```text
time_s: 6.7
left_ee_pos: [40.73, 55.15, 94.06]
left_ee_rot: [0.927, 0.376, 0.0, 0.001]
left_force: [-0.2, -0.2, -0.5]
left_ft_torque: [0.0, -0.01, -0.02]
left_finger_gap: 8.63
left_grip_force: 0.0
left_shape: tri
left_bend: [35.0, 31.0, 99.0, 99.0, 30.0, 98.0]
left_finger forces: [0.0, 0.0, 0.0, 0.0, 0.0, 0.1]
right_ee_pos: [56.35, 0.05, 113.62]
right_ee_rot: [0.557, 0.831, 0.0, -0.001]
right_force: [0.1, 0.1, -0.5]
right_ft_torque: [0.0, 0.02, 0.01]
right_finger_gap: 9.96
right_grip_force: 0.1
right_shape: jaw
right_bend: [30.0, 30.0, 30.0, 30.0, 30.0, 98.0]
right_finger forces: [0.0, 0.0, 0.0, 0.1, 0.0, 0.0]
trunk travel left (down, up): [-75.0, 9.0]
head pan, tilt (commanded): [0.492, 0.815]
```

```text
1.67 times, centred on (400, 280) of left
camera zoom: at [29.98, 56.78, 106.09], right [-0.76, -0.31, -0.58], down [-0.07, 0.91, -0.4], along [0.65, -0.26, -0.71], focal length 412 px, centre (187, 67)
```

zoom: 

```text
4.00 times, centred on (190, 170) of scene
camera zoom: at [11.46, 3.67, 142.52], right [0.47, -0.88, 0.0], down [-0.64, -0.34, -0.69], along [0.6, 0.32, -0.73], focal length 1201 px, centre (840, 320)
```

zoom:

◆ ◆ ◆ ◆

WHAT YOU NEED TO DO » Reproduce the complete data exactly as presented above.

RESPONSE BELOW »
```text
time_s: 6.7
left_ee_pos: [40.73, 55.15, 94.06]
left_ee_rot: [0.927, 0.376, 0.0, 0.001]
left_force: [-0.2, -0.2, -0.5]
left_ft_torque: [0.0, -0.01, -0.02]
left_finger_gap: 8.63
left_grip_force: 0.0
left_shape: tri
left_bend: [35.0, 31.0, 99.0, 99.0, 30.0, 98.0]
left_finger forces: [0.0, 0.0, 0.0, 0.0, 0.0, 0.1]
right_ee_pos: [56.35, 0.05, 113.62]
right_ee_rot: [0.557, 0.831, 0.0, -0.001]
right_force: [0.1, 0.1, -0.5]
right_ft_torque: [0.0, 0.02, 0.01]
right_finger_gap: 9.96
right_grip_force: 0.1
right_shape: jaw
right_bend: [30.0, 30.0, 30.0, 30.0, 30.0, 98.0]
right_finger forces: [0.0, 0.0, 0.0, 0.1, 0.0, 0.0]
trunk travel left (down, up): [-75.0, 9.0]
head pan, tilt (commanded): [0.492, 0.815]
```

```text
1.67 times, centred on (400, 280) of left
camera zoom: at [29.98, 56.78, 106.09], right [-0.76, -0.31, -0.58], down [-0.07, 0.91, -0.4], along [0.65, -0.26, -0.71], focal length 412 px, centre (187, 67)
```

zoom: 

```text
4.00 times, centred on (190, 170) of scene
camera zoom: at [11.46, 3.67, 142.52], right [0.47, -0.88, 0.0], down [-0.64, -0.34, -0.69], along [0.6, 0.32, -0.73], focal length 1201 px, centre (840, 320)
```

zoom:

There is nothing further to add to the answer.